▸ PAGE TEXT
I feel anger, sadness, frustation. I have these kinds of mix feelings. He has to fly down to FL for a job interview this coming Monday. I told him that it would be best for both us to just say a quick goodbye as we both leave. I just don't want to cry and feel miserable at the time we have to say goodbye, I just want to avoid that painful moment. He wants me to stay until he comes back from FL.

2007-11-09 16:46:13 · 6 answers · asked by Luna 1 in Family & Relationships Marriage & Divorce

6 answers

I know it is very sad to part because there is nothing wrong with the relationship. However, have you ever thought of the situation this way? I feel that it is very loving of him to tell you that he doesn't want children and to let you go so you can find someone to have children with. I have been in the same situation several years ago. I am now glad that we parted. I still don't have any children (I have a cute dog) yet but I know that someday soon I will, as I still have some issues to work out.
You say you don't want to cry. So don't...and dont wait until he gets back. It will be just more painful. Think of it as a new phase of your life, one door has closed but another one has opened. Why be sad? You'll just waste your time. Also when you're sad and angry, you won't be pretty and no one will notice you. Be strong. Be happy. Make your life joyful and fulfilling. It's up to you.

2007-11-09 17:00:29 · answer #1 · answered by Codys mom 5 · 0 0

there is no easy way to say goodbye so the best thing to do is leave him a note and move. You have to realize that if you want children and he doesn't there is no way to get past that unless you agree to not have children and you shouldn't or he agrees to have one or two. Perhaps if you leave before he returns, he will realize that he has to have the children in order to have you.
If he does move to Florida for the job and you are moving to another state, there is also the question of whether you would agree to move to Florida if he agrees to children..

▸ WHAT IS ASKED
a. Write out the page text from "I know it is" to "to work out.", both included.
b. Take up the page text again after its last words.

▸ RECORDED INFORMATION
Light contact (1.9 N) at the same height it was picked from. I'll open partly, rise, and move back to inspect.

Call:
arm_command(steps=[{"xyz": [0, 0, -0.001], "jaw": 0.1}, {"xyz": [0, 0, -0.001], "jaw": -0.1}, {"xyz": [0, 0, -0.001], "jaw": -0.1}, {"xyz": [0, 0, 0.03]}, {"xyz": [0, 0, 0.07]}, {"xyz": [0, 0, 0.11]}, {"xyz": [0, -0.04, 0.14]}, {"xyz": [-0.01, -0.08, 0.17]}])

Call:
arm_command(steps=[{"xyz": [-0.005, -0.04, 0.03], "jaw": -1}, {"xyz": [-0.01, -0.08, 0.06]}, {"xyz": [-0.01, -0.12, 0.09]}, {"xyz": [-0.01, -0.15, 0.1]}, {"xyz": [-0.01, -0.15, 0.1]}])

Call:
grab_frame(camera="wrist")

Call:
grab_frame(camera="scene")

▸ RESULTS
a.
I know it is very sad to part because there is nothing wrong with the relationship. However, have you ever thought of the situation this way? I feel that it is very loving of him to tell you that he doesn't want children and to let you go so you can find someone to have children with. I have been in the same situation several years ago. I am now glad that we parted. I still don't have any children (I have a cute dog) yet but I know that someday soon I will, as I still have some issues to work out.

b.
Were his mother and father divorced? It could be that he felt betrayed if they were divorced and he is worrying abut having children and putting them through that if the two of you ever divorced. that might be resolved with some counseling.
As I said, there is no easy way to say goodbye but yet if you hold on to something or someone too long when a goodbye is necessary, you ruin the future happiness of you both.
If this can't be resolved between the two of you, it will hurt for a while but when you find the man who want you and children, the happiness you feel than will make up for the unhappiness you feel now. Good luck to you

2007-11-09 17:06:42 · answer #2 · answered by Al B 7 · 0 0

Unfortunately there is no way to avoid that painful moment. Do you really want just a quick kiss goodbye? Make your last kiss one he will never forget and enjoy it as much as you can. You will have plenty of time later on to heal from the pain. Who knows maybe it will be that kiss that tells him he just can't let you go and later after thinking about you and the life he was choosing to leave will bother him. Maybe he will hate how lonely he feels and find that he loves you so much that a baby with you is a blessing not a curse on his freedom. If you two have true love then a baby wont take away his freedom from enjoying his life....a life without you will :)

2007-11-09 16:58:46 · answer #3 · answered by just bored 3 · 0 0

I am in exactly the same situation except it is the other way around. I don't want children, he has now decided that he does. We've been together for 14 months and when we first met I made it very clear to him that children did not feature in my future and he wholeheartedly agreed and we've been very very happy. Then one day about 4 weeks ago, right out of the blue, he told me he didn't want to see me anymore. When he finally told me the reason why - he wants kids, I don't - I felt like the bottom had fallen out of my world. To this day I cry myself to sleep at night. He wants to remain friends but I simply cannot, it hurts too much to see him. I have asked him to stop emailing, texting, phoning me but he still does. I ignore his phone calls and texts and I know it hurts him but I feel betrayed by him even though it was never his intention to hurt me. I think the best advice is to just draw a line underneath the whole episode, the best you can, and try and pick yourself up and carry on with your life. I love my boyfriend unconditionally but it obviously is not the same for him. If I meant that much to him then he would be happy just to have me in his life and enjoy our happiness. But clearly I do not. As hard as it is to accept, you have to move on. An old proverb says that no man is worthy of your tears and the one who is would never make you cry. If he truly loves you, your time apart will make him realise that and he will come back to you. But don't sit back waiting for a "what if" - grieve, cry, face the depths of despair but find the strength to get on with your life. You will get the happiness you deserve you just have to believe in yourself. God bless xx

2007-11-09 23:43:20 · answer #4 · answered by Janna C 1 · 0 1

If you really love him, wait until he comes back, maybe the
time apart will change his mind. Not all men want kids.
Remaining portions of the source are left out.